After Lagaan, you return to a period film in Jodhaa Akbar?

You might say that. But i call Lagaan a period film. Jodhaa Akbar is to me a historical. Anything after 1857 is a period film for me. Anything before that is a historical. I'd call Mughal-E-Azam a historical though its focus was different from mine. I feel if today we make a story about the past it must be correlated to the present. And Jodhaa Akbar is as relevant to present times as arranged marriages. Jodhaa and Akbar shared a perfect arranged marriage. I was fascinated by how their relationship must have grown after marriage.

Have you stressed the religious difference between Jodhaa and Akbar?

It's important but not stressed in my film. Akbar's marriage to Jodhaa was no common occurrence. It had a nationwide reverberation 450 years ago when society was far more conservative. How did their marriage affect those times? That's a question relevant even today.

Film analysts feel history has no relevance for today's average youngster?

I agree. As a child historical films did not interest me. But when i saw Mughal-E-Azam on television i connected to it because it was a story of lovers separated by parental opposition. That the parents were historical figures was incidental. I feel the story has to connect with the audience. Hyder Ali who wrote Jodhaa Akbar told me that in Mughal-E-Azam the focus was so much on Salim and Anarkali that nobody asked a fundamental question: How did Akbar come to marry Jodhaa in spite of their religious and cultural divide? I saw an interesting story there that needed to be told. As for the youngsters, i had one rule of connectivity in my range of vision. Any word or dialogue that i didn't understand in Urdu, I kept out. I've no interest in impressing audiences with my knowledge of Urdu, Hindi or even literature. I feel literature is for the books, and that's where it should stay.

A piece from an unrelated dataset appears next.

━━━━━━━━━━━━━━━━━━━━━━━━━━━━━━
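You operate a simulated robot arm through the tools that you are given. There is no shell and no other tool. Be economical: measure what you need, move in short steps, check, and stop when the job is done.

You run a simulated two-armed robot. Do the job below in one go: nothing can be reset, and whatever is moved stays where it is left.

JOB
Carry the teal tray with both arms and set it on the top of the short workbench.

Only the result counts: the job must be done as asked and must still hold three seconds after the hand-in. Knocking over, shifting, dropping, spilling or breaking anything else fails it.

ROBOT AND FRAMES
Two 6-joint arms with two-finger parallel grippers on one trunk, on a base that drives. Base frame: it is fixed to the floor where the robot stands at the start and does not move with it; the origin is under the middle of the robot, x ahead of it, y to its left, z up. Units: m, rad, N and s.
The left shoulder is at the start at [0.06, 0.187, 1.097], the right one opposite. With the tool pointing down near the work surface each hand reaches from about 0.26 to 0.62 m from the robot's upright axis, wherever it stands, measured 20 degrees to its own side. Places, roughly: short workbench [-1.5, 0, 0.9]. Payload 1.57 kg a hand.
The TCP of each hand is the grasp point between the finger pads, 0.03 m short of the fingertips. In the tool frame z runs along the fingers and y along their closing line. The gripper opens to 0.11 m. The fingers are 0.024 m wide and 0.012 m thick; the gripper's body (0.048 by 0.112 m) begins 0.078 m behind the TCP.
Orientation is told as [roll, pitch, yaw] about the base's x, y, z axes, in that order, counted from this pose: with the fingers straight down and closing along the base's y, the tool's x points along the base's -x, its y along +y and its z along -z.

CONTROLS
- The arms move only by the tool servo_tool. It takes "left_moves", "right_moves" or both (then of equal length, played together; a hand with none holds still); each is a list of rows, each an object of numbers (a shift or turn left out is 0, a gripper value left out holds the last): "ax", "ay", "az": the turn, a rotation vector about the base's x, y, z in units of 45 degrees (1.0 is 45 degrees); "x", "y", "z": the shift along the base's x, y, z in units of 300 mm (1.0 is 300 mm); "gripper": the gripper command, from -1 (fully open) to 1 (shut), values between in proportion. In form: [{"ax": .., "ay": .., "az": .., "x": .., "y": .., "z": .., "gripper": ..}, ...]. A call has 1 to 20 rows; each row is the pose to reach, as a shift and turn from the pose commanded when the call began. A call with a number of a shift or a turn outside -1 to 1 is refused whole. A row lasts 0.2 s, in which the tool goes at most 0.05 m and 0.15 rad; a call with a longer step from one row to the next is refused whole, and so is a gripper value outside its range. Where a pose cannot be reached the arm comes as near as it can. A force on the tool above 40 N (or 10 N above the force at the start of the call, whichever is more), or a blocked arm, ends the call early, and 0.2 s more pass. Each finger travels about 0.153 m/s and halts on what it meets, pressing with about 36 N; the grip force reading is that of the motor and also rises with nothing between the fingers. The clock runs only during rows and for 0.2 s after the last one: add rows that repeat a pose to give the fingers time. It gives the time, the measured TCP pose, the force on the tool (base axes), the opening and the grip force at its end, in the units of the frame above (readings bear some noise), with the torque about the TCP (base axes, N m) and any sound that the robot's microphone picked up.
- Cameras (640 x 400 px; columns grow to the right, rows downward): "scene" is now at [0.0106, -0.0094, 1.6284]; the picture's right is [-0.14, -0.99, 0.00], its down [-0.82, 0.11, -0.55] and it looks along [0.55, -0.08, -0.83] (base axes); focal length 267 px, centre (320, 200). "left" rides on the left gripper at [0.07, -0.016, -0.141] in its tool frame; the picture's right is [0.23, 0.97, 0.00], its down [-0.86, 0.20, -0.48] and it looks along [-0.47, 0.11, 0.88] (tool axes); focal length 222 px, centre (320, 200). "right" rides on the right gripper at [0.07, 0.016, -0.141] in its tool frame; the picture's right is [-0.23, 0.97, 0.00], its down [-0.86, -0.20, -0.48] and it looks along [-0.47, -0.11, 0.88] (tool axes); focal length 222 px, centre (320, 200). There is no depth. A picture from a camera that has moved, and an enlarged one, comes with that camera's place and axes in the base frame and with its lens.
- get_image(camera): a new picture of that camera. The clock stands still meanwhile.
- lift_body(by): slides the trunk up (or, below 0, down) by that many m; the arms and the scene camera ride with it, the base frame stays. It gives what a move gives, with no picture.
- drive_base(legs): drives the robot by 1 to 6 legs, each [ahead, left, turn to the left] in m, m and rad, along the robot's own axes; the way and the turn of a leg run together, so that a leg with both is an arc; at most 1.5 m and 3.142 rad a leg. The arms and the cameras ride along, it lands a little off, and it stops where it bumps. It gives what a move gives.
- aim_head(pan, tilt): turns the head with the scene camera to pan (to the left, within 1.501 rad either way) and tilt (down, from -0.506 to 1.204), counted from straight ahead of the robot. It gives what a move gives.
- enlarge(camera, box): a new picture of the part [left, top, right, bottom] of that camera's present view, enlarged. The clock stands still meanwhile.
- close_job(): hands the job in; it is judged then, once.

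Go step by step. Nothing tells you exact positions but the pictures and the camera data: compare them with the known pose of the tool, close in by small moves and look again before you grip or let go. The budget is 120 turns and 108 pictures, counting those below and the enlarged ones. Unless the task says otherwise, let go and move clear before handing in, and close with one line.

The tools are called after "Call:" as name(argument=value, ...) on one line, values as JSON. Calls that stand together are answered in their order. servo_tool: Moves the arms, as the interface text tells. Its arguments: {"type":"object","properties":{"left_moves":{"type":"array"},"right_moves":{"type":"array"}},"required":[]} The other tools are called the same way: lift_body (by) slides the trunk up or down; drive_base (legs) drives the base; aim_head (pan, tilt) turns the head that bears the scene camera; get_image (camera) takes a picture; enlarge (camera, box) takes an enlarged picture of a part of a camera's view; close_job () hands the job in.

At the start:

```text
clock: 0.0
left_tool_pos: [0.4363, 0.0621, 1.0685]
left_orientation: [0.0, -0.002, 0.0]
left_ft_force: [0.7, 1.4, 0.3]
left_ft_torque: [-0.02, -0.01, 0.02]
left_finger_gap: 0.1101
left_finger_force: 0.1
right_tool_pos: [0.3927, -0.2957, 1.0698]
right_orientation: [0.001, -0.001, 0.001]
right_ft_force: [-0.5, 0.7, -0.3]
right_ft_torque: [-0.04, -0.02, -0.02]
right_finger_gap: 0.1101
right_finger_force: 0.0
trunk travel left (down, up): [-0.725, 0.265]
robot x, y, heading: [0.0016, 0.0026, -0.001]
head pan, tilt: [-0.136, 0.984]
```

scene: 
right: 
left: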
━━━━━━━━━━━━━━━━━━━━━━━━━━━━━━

So is Jodhaa Akbar kitsch?

No. I've referred to literature and academia. Akbarnama was in Farsi. It doesn't mean i'd use Farsi in my film. I want Tamil Nadu, Kerala and Bengal to understand the film. I'm dubbing the film into Telugu and Tamil. Each language has its own regality and i'm going by the individual regality of the province. I had one vision before me when i started making this film. It was the world of the Amar Chitra Katha. I've grown up on that world.